Reading passage ->

My mission yesterday at the Fayez Sarofim & Co. U.S. Men’s Clay Court Championship was simple: gather as much information as I could about what is starting to look like a very promising group of ATP teenagers. Four of them had made the trip to Houston to play the qualies: Germany’s Alexander Zverev (will turn 18 years old in a little over two weeks), South Korean Chung Hyeon (18 years old), Yoshihito Nishioka from Japan (19 years old), and American Jared Donaldson (18 years old).
The Order of Play was my ally: Zverev was up first on Court 3, Nishioka was up second on Court 4, Chung was third up on Court 3, and Donaldson was last on Court 4. A perfect set-up.
The Zverev Experience
Due to mental unforced errors caused by lack of proper sleep and sheer excitement for the day’s activities, I arrived to Court 3 in the middle of the second game of Alexander Zverev’s opening match with former US Open semifinalist Robby Ginepri. Oddly enough, Ginepri was also first up on Court 3 for a first round qualifying match in 2013. Didn’t Nietzsche write something about everything repeating itself forever and ever? More on this later.
Since the second game of the first set was taking place, I couldn’t go find a seat in the bleachers. I was a standing spectator while Zverev got broken to go down 2-0, and shortly after, 3-0. The young German looked cranky and uncomfortable. The conditions weren’t helping: it was windy and overcast, and surprisingly, a bit brisk. This was in stark contrast to Friday, when Houston was hot and humid (a.k.a the status quo around here for at least half the year). Zverev looked exasperated, frequently looked over to his camp after something went wrong, and it didn’t take long for him to bounce his racquet on the ground in disgust.
Ginepri, who I imagined being older than 32 years old, given that he made his US Open semifinal 10 years ago, was playing the perfect veteran match. He quickly figured out when and how to attack Zverev, and he drove the kid nuts by not giving anything away. Zverev’s biggest issue was his forehand: he wasn’t hitting through that shot, and as a consequence, he was getting no depth whatsoever. What’s worse, since he wasn’t really powering through the ball, his shots tended to bounce around the service line and sit up perfectly for Ginepri’s strike zone. So after pushing the young guy around for a bit, Robby would go for a dropper Zverev rarely could get to.
Zverev’s backhand is quite nice, and he does fully commit to that two-hander. He leans on it, and drives through the ball with quite a bit of ferocity. But Ginepri was being quite crafty at making Zverev hit backhands from tricky positions on the court, or simply staying away from that side and drawing the inevitable short ball from Alexander’s forehand.
Still, there was a glimmer of hope for the teen. Down 4-1, he recovered from a 0-40 hole on his serve by playing aggressive, committed tennis, and followed that up with a break of serve. His body language, which had been so poor beforehand, improved. He suddenly looked like fearless, confident youth.
Alas, it did not last.

Work required -> Give the continuation of the reading passage.

Source material ->
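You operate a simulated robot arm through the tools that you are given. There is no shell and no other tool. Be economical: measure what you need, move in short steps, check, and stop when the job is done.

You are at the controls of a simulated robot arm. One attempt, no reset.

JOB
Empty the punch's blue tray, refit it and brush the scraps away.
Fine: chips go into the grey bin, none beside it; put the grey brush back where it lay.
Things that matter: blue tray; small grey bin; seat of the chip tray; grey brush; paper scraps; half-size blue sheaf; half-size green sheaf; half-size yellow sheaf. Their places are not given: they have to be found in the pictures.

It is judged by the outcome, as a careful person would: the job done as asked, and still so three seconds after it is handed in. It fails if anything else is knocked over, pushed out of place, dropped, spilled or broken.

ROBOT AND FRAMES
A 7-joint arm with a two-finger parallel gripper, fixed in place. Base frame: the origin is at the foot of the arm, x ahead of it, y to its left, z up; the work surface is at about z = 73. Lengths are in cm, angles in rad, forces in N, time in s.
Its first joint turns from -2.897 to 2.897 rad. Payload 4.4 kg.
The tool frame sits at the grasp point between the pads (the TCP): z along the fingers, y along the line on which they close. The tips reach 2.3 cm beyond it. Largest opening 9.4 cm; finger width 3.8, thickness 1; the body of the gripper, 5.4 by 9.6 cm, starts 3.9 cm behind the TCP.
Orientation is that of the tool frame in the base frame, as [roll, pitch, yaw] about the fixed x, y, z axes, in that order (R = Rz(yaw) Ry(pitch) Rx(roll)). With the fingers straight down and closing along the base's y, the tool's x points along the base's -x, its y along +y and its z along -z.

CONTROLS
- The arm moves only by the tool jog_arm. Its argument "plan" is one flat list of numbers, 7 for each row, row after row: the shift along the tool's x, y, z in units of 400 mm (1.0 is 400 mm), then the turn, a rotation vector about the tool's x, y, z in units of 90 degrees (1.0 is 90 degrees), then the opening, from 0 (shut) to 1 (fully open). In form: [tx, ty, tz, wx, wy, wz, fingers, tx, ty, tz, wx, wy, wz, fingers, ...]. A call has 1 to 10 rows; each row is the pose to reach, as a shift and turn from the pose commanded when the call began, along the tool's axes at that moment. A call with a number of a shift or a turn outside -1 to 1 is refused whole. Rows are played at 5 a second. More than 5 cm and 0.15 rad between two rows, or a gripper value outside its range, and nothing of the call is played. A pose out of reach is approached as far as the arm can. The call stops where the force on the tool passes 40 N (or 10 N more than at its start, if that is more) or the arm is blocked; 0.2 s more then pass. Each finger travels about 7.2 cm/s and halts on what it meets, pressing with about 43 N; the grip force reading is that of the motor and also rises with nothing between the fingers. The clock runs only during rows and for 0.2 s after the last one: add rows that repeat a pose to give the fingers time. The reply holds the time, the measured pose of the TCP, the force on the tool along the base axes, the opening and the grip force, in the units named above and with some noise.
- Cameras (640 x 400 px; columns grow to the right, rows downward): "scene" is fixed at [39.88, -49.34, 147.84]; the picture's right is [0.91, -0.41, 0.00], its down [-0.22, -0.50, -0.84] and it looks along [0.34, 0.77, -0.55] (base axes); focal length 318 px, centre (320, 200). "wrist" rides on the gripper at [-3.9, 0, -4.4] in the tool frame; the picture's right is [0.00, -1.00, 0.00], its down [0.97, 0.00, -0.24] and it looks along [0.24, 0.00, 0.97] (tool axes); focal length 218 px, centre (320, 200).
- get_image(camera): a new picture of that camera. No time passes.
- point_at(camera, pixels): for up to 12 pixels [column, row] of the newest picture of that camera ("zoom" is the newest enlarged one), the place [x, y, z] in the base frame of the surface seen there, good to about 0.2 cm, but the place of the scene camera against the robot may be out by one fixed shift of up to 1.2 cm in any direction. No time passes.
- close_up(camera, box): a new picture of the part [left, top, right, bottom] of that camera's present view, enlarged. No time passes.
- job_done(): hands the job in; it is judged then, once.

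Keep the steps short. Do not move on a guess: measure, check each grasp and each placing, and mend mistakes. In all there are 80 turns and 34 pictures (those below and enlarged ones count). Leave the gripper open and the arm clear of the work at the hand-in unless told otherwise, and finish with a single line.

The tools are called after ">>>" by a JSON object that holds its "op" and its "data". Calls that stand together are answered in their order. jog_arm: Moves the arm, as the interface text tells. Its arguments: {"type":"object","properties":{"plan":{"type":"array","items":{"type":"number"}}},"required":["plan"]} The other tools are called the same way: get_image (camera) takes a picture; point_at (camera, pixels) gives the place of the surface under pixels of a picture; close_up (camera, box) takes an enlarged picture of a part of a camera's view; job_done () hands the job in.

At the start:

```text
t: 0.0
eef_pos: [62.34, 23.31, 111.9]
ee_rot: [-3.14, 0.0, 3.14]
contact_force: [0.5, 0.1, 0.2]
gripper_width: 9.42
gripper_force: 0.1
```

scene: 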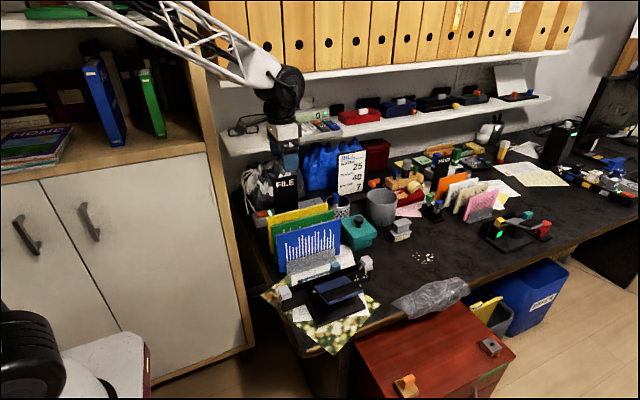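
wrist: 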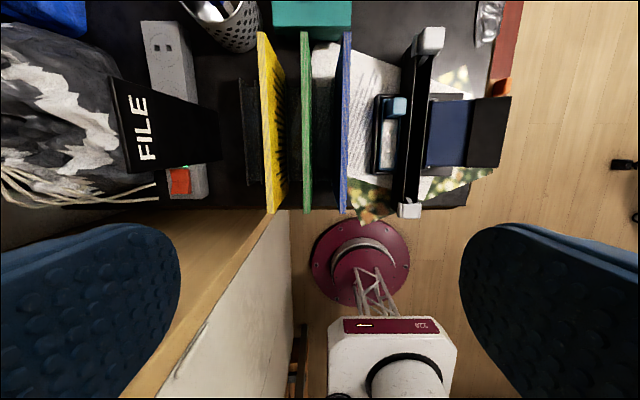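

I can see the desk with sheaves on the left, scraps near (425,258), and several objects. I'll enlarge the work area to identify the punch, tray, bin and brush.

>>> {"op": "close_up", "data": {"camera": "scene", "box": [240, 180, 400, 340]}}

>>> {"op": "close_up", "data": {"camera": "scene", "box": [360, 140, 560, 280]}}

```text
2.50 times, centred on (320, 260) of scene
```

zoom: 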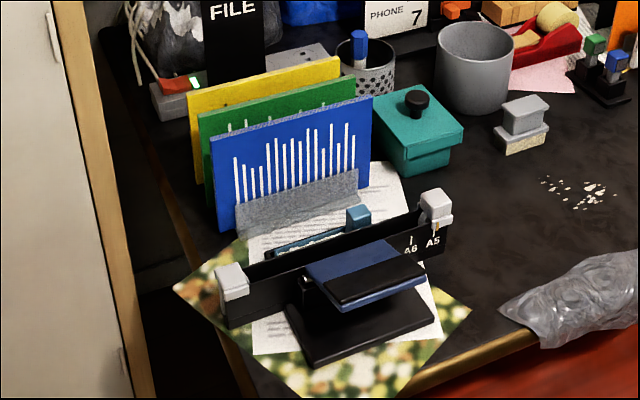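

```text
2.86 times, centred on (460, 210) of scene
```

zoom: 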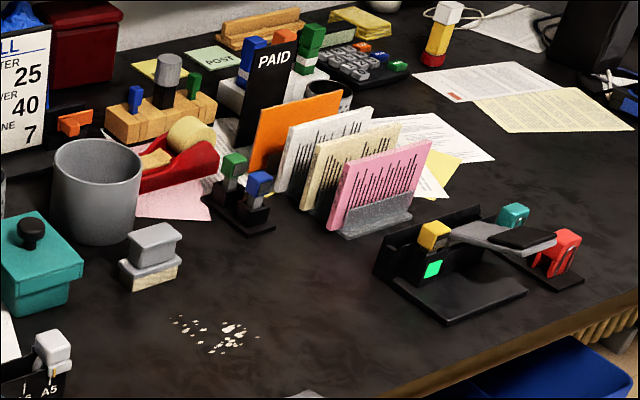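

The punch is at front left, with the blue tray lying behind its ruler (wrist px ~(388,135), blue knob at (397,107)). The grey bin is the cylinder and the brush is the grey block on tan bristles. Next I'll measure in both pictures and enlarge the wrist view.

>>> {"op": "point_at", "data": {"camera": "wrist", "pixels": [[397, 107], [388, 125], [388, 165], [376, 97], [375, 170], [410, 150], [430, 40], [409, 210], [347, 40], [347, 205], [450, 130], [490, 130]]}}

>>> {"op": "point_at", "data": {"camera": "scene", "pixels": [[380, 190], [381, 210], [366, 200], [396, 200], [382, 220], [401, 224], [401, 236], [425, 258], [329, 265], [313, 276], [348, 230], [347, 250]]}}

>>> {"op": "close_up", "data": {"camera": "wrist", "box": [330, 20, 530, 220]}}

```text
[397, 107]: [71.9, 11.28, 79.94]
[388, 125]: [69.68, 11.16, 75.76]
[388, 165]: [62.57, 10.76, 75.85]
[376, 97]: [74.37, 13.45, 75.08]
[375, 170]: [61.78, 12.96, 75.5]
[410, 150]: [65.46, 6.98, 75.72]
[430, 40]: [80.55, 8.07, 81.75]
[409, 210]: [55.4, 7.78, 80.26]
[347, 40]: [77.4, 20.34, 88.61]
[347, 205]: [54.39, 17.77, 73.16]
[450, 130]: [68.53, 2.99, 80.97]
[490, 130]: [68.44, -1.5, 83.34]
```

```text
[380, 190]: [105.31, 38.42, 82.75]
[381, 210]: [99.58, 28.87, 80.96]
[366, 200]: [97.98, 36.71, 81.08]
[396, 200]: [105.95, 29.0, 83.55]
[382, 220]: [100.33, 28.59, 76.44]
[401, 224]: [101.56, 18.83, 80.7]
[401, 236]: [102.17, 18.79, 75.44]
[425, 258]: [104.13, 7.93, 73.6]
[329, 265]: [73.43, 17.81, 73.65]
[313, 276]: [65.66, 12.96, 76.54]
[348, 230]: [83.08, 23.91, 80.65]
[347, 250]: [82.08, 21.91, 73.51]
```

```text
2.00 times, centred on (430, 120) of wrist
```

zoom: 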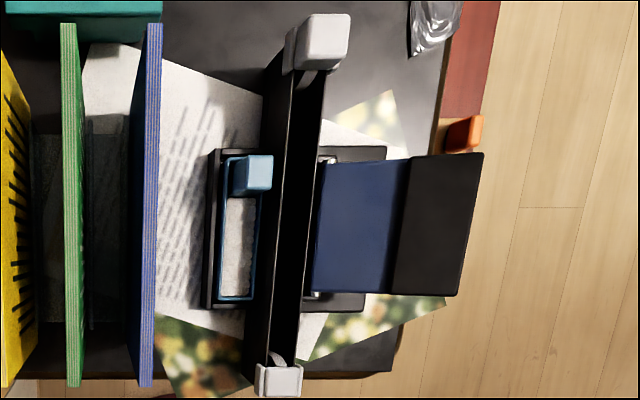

The reply ->
Ginepri took advantage of more sloppiness and short forehands from Zverev, broke for 5-3, and never really looked back. The kid bounced his racquet a few more times, and launched a tirade in a language that wasn’t German (my high school diploma is from a school named Colegio Alemán, a.k.a. the German School in Quito, Ecuador). A guy sitting next to me said “that’s Czech.” My guess is that it actually was Russian: that’s where his family is from, though they moved to Germany in 1991 – six years before Alexander was born. At any rate, I kept talking with the man next to me, an older British gentleman who has lived in Houston since he was 17 (his TexaBrit accent was phenomenal). He even gave me tips for my ball toss (“keep your arm straight” and “practice holding two balls in your hand”). But before we knew it, Zverev had lost, 6-3, 6-2.
It’s tempting to conclude that Zverev disappointed and to be a bit sceptical about the kid. However, one should always remember that he is an 18 year old. There’s clearly quite a bit of talent there, even if he didn’t rise up to the challenge of taking out a seasoned veteran like Ginepri. Zverev was bad-tempered in ways that seem commonplace in tennis, and we’ve often seen players like him learn how to control their negative tendencies and fully embrace a tough challenge. Alexander is obviously one to watch, but more information is needed before even attempting to make any projections.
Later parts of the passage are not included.